5 Things I Wish I Would Have Known as a Rookie Carpenter
We spoke to a former lead carpenter to find out the five things he wishes he had known before his first day on the job.
Image Credits:Construction Pro Tips
Starting a new job in any trade can be a nerve-wracking experience. There is a lot to know, and unless you went to trade school or technical college, most of what you need to know will be learned on the job.
To help out, we talked to former lead carpenter and current Family Handyman set-builder Josh Risberg to find out what five things he wished he had known when starting out as a rookie carpenter.
Get a Tool Belt and Load It Up
“Learn how to use them, too,” Risberg says. “Get familiar with them before you start, especially with the scribing tool. You’ll be using that one a lot.” Plus, the other guys on a crew will take you more seriously if you come prepared and do not have to borrow small tools all the time.
Learn the Lingo
Learn the difference between terms like plumb, level and square. As a rookie, you’ll probably hear these terms thrown around so much your head will spin if you don’t have their definitions straight. “Someone will say something like ‘plumb up the wall’ and you’ll be like, `What?’ ” Risberg says.
Here are the definitions of those terms, in case you were wondering:
Plumb: Straight up and down.
Level: Straight side to side.
Square: Two things coming together at a 90-degree angle.
Be a Team Player
Lay out everything and think about the big picture. Houses are full of interconnecting pieces, so communicating and dealing with the people working on other parts of the project can prevent headaches down the road.

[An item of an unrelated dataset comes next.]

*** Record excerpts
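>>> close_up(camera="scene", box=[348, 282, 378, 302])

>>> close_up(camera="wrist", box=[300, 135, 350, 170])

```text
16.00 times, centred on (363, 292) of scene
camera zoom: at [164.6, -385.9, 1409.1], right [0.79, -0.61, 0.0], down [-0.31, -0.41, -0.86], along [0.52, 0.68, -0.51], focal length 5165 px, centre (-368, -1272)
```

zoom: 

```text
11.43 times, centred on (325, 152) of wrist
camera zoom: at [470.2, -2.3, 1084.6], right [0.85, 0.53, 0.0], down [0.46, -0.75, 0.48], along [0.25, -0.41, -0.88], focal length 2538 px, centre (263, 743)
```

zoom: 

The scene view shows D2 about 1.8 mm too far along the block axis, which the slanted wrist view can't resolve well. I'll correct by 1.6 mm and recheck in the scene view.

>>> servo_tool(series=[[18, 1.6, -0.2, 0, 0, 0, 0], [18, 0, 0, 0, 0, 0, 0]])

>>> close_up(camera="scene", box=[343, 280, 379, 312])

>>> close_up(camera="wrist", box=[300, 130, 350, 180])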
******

Thinking, “I’m a trim guy, I do the trim,” is the wrong mentality to have, Risberg says.
Everyone working on a house is in charge of their piece of the puzzle, and if those pieces don’t ultimately fit together, someone will have to answer for it. Make sure that someone is not you.
Understand That Houses Are Just Weird Sometimes
Don’t assume things are plumb and level, especially in older houses. Wood warps over time and things are not always built exactly as they are supposed to be. “The ceiling might be one height on one end of the room and a whole inch higher on the other,” Risberg says. Basing measurements and lengths on the way things should be instead of the way they actually are could mean a lot of wasted materials and time.
Study the Materials
Learn the properties of specific materials, their strengths and weaknesses, as well as what material works best in which situations. “There are some things you’ll only know if you go out of your way to learn them,” Risberg says. “Like, don’t put standard MDF [medium density fiberboard] in a bathroom because the moisture could make it expand.” Also, pay attention to details. If you need help remembering everything, take notes and review them at the end of the day.

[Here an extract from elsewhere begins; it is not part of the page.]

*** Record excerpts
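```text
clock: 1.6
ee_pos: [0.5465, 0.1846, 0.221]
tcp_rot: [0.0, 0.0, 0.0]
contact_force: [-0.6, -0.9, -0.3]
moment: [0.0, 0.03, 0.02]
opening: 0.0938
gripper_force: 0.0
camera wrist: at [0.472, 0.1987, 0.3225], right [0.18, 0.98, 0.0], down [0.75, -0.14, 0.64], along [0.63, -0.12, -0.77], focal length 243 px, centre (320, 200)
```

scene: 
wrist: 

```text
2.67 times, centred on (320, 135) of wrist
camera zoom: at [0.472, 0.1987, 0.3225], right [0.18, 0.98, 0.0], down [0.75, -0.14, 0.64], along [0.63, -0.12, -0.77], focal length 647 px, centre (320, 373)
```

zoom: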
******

These five things should help a first-time carpenter get into the swing of things on the jobsite a little easier. There are other things that will help out, too. Show up on time, work hard, pay attention… these are standard qualities for anyone who wants to learn and eventually master a job. Combine those with the five “trade secrets” above and you will be working like a veteran trim carpenter in no time.